Y lo de la renuncia de doña Cristina a los derechos es también una broma. Uno no es rey por sus méritos o por su honradez. Los usurpadores pueden jugar con la línea sucesoria según le interese a su mascarada. Pero, en realidad, cometer un delito no afecta a la sangre ni al nacimiento. Está mal eso de negar a una hermana. La dimisión sólo es digna cuando hay votos por medio, cuando uno debe su cargo a la opinión pública.

2.- Recordar en un momento entrañable que hay muchas familias que lo pasan mal y evitar los discursos triunfalistas del Gobierno ante la crisis es un acto de pura desfachatez. ¡Claro, así se puede! Sin responsabilidad ninguna y viendo los toros desde la barrera, las bondades del monarca sólo sirven para reforzar el descrédito de la política: los políticos son malos, yo no. Las opiniones del rey se parecen mucho a los comentarios de barra del bar emitidos por gente que luego se abstiene, o no se moja, o no asume responsabilidades, o no participa en la paralización de un desahucio o en una marea en defensa de los servicios públicos.

3.- Hablar de que la unión hace la fuerza y de que juntos podemos solucionar todos los problemas es una interpretación muy barata de la cuestión catalana, de columnista de quinta categoría que no quiere abordar el asunto que se discute.

Lo peor de todo es que el rey no puede decir otra cosa. Hacer algo distinto es salirse de su papel.
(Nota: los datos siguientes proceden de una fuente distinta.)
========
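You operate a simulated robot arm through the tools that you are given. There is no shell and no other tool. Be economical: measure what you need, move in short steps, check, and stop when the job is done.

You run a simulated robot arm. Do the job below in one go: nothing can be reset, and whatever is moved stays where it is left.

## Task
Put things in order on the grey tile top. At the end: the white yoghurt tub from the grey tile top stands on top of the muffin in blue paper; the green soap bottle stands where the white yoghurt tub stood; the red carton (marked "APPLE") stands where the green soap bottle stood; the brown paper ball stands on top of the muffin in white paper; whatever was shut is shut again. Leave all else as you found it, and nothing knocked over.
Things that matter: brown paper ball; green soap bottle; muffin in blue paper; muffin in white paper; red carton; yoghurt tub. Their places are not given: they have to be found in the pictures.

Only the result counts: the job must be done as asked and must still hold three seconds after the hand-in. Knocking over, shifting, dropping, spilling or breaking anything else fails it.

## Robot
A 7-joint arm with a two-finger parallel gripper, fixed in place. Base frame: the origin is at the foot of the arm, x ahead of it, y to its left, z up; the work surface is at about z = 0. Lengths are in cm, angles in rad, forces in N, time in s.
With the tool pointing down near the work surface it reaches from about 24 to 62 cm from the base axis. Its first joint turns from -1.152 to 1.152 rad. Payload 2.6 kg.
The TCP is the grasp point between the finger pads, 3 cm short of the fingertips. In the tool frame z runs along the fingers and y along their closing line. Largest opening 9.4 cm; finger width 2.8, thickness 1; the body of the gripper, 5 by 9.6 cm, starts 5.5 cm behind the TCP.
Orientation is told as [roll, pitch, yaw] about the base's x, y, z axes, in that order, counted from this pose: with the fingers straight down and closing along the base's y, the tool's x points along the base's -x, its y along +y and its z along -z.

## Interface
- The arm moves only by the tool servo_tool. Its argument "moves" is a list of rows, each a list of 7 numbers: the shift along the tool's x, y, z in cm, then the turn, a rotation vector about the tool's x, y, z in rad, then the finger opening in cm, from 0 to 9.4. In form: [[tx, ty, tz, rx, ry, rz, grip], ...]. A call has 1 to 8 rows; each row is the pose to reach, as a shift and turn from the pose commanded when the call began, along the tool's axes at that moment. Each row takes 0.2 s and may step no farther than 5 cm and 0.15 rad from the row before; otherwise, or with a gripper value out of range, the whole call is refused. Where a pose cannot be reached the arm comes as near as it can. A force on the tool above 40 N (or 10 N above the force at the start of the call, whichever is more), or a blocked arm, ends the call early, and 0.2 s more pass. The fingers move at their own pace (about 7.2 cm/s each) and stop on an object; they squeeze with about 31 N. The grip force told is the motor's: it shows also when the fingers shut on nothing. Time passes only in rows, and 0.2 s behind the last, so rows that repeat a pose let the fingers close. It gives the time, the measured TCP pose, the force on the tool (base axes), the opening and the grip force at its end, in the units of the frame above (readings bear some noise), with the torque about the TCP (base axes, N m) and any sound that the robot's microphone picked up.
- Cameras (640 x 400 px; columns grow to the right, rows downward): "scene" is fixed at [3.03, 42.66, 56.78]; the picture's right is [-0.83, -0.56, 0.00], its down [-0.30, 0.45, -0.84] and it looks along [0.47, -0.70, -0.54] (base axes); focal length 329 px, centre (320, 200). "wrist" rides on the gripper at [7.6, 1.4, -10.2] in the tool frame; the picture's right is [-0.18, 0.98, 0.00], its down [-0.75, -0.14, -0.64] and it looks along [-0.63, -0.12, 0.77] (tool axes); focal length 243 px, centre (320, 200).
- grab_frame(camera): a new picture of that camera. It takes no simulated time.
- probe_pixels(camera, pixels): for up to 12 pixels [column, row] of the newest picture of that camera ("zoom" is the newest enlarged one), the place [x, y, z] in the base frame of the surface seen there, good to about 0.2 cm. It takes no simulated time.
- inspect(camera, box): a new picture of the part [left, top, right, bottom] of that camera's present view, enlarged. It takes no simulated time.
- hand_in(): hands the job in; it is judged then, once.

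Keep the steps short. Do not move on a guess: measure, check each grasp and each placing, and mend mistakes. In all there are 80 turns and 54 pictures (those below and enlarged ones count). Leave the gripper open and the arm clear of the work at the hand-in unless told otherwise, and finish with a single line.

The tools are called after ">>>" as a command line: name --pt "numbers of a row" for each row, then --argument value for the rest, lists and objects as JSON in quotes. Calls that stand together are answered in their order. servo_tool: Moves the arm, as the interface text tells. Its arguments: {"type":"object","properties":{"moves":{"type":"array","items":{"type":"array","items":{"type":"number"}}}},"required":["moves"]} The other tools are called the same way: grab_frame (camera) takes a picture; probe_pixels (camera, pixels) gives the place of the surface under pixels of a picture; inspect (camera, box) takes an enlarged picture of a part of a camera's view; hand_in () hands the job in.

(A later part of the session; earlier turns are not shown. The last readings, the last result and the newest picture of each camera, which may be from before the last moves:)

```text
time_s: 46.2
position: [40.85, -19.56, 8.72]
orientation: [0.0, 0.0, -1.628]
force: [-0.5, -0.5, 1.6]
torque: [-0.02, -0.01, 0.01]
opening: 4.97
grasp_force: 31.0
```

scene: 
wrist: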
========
Sólo queda bien diciendo naderías. La pregunta cae ahora de parte de los ciudadanos: ¿pueden ellos, que no son reyes, salirse del papel que le han asignado las élites? ¿Pueden opinar de la corrupción, la crisis y la organización territorial de una manera distinta a la fijada por el discurso oficial? Se trata de romper una burbuja y de tomar conciencia de que nuestro trabajo no es ser inútiles. No somos Felipe VI. ¿Es VI, verdad?